Grant: Correct, and that’s something as we develop more, we’re learning more about this. What’s happening in our industry is not a different than a lot of other industries where artificial intelligence is starting to play a big part, and big data is starting to play a big part. So we are trying to talk to people about how you leverage those and benefit from them. That was part of what we could see happening four or five years ago, but now it’s coming to the fore where people are seeing it in other industries. We were very ahead of the game in terms of thinking the way that we have.

Andrew: You know what’s interesting to me looking at these old articles? Usually at the end of a blog post there is a call to action. Either leave comment or sign up to the mailing list or buy from us. You had that too and here is the call to action, email me or here’s my Skype name, Skype with me. And it was always relevant. If you want the presentation, email me for it. If you want any information on anything above or are interested in a discussion about the points raised here in this post contact me, and you leave your email address and Skype name. Why did you do it that way?

Grant: We’re trying to be responsive. So one of the things that you find in an internet club based business is really making it as human as you can. Trying to say, “Hey look. We’re real people.” Anybody could put up a website and say, “Yeah, we can do these things.” But we’re trying to make it as human as we can and have as many interactions as we can with customers.
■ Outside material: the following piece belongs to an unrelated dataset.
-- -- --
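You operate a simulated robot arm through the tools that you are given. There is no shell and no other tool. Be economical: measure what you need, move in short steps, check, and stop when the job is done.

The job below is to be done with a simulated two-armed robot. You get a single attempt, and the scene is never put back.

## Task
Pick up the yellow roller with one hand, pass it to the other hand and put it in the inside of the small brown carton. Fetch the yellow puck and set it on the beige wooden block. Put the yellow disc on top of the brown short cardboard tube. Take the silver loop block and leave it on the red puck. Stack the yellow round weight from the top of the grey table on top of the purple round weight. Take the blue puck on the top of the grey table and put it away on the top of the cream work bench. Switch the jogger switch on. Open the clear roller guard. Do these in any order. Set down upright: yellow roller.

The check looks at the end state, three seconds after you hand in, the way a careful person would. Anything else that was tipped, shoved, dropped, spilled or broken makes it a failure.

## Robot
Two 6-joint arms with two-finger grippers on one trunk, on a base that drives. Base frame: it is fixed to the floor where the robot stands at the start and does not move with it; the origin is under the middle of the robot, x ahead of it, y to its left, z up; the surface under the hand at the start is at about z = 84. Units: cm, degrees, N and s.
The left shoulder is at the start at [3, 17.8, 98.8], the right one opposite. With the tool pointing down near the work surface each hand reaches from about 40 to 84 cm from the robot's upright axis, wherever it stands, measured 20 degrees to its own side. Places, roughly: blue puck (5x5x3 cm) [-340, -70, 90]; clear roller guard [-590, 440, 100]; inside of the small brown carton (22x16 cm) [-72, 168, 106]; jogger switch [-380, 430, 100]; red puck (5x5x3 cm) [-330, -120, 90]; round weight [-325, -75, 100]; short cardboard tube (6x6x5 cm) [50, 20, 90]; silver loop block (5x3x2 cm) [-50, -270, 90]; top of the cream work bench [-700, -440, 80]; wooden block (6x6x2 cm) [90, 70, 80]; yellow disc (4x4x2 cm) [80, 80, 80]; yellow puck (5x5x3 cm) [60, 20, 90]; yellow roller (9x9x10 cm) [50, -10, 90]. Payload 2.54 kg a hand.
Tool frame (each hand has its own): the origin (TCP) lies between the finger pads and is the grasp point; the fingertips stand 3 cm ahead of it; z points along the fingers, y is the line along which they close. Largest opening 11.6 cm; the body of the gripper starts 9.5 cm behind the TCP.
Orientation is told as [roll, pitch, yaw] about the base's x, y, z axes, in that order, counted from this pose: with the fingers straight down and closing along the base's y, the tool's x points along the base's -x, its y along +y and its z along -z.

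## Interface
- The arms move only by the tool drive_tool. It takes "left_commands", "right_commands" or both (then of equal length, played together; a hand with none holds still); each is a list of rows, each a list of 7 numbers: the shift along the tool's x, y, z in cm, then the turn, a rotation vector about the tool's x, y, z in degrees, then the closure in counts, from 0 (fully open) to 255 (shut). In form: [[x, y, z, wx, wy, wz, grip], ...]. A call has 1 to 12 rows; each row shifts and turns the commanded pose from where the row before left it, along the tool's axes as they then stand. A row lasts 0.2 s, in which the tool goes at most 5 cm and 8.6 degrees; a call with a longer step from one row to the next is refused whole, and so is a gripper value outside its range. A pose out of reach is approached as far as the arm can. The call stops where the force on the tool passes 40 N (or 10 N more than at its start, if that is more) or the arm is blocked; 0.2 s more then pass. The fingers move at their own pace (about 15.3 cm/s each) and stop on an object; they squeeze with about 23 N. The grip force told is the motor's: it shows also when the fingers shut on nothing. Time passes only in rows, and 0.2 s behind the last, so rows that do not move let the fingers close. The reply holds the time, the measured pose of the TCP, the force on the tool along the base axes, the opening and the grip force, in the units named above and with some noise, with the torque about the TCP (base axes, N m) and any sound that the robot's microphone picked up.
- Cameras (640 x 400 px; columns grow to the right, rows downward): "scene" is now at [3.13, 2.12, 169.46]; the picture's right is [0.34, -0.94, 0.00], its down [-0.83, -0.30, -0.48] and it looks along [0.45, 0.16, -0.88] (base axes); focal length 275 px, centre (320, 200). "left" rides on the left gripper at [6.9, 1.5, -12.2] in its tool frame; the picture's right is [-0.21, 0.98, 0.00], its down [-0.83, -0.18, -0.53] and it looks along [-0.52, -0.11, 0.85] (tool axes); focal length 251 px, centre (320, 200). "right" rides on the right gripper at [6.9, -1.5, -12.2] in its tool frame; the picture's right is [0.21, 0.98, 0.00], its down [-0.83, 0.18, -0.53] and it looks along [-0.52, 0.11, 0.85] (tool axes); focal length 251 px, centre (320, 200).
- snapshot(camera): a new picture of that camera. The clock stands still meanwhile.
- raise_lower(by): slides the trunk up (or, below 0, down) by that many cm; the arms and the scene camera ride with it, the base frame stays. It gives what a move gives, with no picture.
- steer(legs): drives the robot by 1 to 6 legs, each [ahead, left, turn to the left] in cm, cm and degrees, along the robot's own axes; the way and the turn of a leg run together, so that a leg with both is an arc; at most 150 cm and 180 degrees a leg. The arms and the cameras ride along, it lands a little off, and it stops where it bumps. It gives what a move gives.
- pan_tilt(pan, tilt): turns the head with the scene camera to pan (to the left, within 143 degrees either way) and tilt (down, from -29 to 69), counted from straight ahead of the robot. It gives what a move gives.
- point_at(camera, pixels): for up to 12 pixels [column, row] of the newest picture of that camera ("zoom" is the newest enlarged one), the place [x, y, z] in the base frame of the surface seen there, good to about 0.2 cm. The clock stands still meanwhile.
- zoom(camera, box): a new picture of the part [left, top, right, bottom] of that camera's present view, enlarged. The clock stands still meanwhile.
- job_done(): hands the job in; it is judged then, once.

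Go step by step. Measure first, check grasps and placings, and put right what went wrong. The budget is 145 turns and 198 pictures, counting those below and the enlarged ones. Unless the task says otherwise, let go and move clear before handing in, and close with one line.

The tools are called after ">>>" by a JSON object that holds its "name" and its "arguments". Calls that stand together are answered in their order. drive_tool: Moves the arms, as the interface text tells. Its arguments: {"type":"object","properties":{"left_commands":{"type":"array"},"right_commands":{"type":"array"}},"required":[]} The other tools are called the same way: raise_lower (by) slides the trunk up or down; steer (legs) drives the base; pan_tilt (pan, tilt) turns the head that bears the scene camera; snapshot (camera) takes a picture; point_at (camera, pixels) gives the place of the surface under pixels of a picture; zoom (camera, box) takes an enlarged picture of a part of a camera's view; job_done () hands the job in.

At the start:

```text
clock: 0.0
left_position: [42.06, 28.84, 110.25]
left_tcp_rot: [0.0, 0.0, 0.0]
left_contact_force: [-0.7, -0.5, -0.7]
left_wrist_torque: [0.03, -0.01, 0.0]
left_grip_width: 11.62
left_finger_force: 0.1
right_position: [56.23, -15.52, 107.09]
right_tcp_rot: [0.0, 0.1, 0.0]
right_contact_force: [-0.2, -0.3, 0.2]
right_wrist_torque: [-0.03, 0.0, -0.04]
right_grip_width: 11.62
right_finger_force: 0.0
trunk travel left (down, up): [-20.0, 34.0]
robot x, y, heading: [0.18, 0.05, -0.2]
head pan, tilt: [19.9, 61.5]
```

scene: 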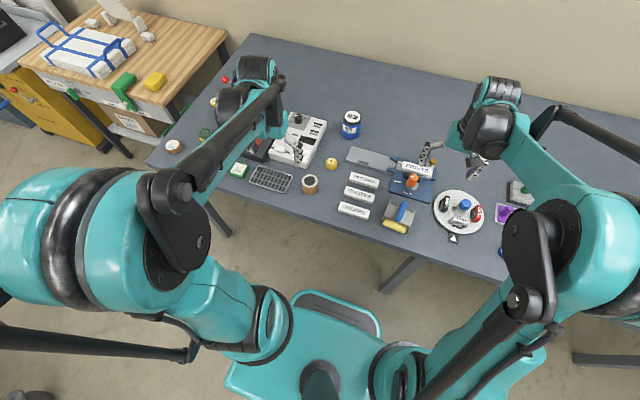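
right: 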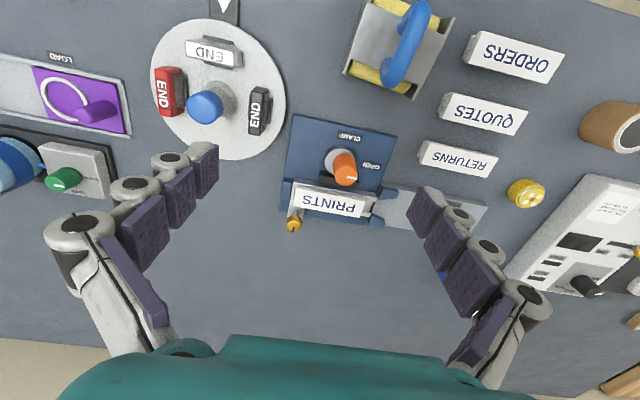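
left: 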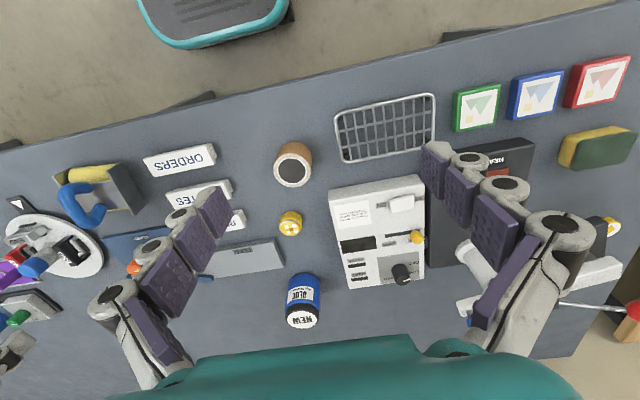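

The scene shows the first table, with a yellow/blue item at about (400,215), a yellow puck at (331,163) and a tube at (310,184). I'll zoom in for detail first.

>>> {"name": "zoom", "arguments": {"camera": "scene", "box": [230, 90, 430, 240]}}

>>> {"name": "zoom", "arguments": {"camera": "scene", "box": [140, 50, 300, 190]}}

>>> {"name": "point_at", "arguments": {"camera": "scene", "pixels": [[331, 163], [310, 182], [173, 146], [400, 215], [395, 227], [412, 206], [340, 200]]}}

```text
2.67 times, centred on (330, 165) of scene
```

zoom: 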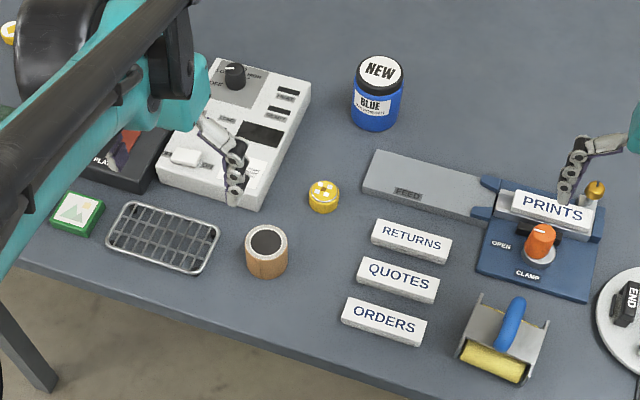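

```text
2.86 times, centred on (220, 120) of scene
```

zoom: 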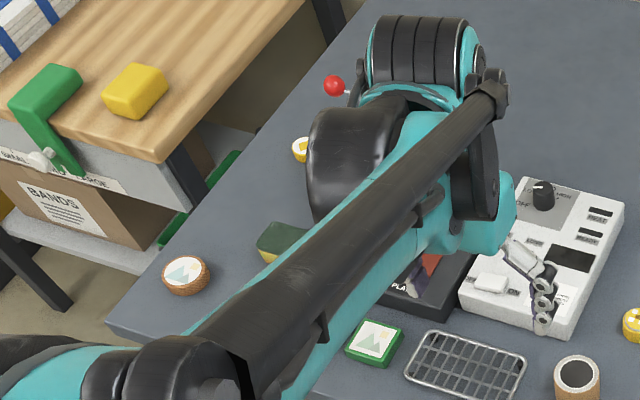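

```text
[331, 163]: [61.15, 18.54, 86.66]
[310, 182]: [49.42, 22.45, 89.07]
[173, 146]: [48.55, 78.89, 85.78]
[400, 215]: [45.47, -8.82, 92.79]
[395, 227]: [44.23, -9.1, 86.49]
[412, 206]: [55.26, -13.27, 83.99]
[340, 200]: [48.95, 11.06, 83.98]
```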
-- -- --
It’s the reason we have our chat. And to support 24/7 live chat on your website you have to have two production centers and shifts and staff and people that speak various languages as well. That means that somebody is getting some very relevant sales information the minute that’s [??] to us. All customers are getting support and that’s part of the reason.

Andrew: You’re talking about how when people go to your website now there is a pop-up that comes up or a little chat box that comes up that says, “Do you need any help?”

Grant: Yes. If you go to other sites what you’ll find is, “Sorry. We’re away right now.”

Andrew: Yes.

Grant: If you come to ours you’re going to find somebody. There is a little window on Sunday morning when we’re not there but six and a half days of the week somebody will respond to you very quickly.

Andrew: I see it right now. I’m on your site and Jane Alexander came in and asked if I had any questions and we could chat with Jane. You told our pre-interviewer that in the beginning everything was a prototype including the technology platform. Do you have an example of that?

Grant: What we’re trying to do is change the way the industry works. There is the artificial intelligence and the fact that we can use machines and humans to speed things up, we had to build a platform to figure that out. So we were just going, “Okay, let’s build an interface. Let’s get some humans using this. Let’s see how fast we can make them go if we plug in certain types of machine translation. Let’s see if the output is good enough or how much they have to change.” That was when we were just trying to build things and totally and continually iterate over each step of this. That’s really what happens and we didn’t know what the outcome was so there are many experiments.

Andrew: Can you give me an example of one of the many experiments you did in the early days?

Grant: Yep. We go into our work bench and we had had to build a tool that translated [??]. So then we had to figure out if we display content broken up in sentences or broken up into paragraphs would the translator go faster at a sentence level or a paragraph level and get the same output quality? Now, they go faster at a sentence level.

Andrew: Ah, so if you get a text from a client and you break it up, each sentence on it’s own paragraph, your translators work faster.

Grant: Yes, I would say yes, correct. If you break it into sentences, not keeping it in paragraphs, they will go faster and it’s just the same quality. And then you come into how do you measure quality and that’s a little bit more tricky.

Andrew: But that is the kind of test that you ran in the beginning?

Grant: Correct, yes.

Andrew: Interesting. How did you know the collection of services that you would use? I’m looking, again, at an early screen shot of the site. You say, “Quick translations. Just upload your document.” That’s one. The translation API, website translations, technical translations. How did you pick those services?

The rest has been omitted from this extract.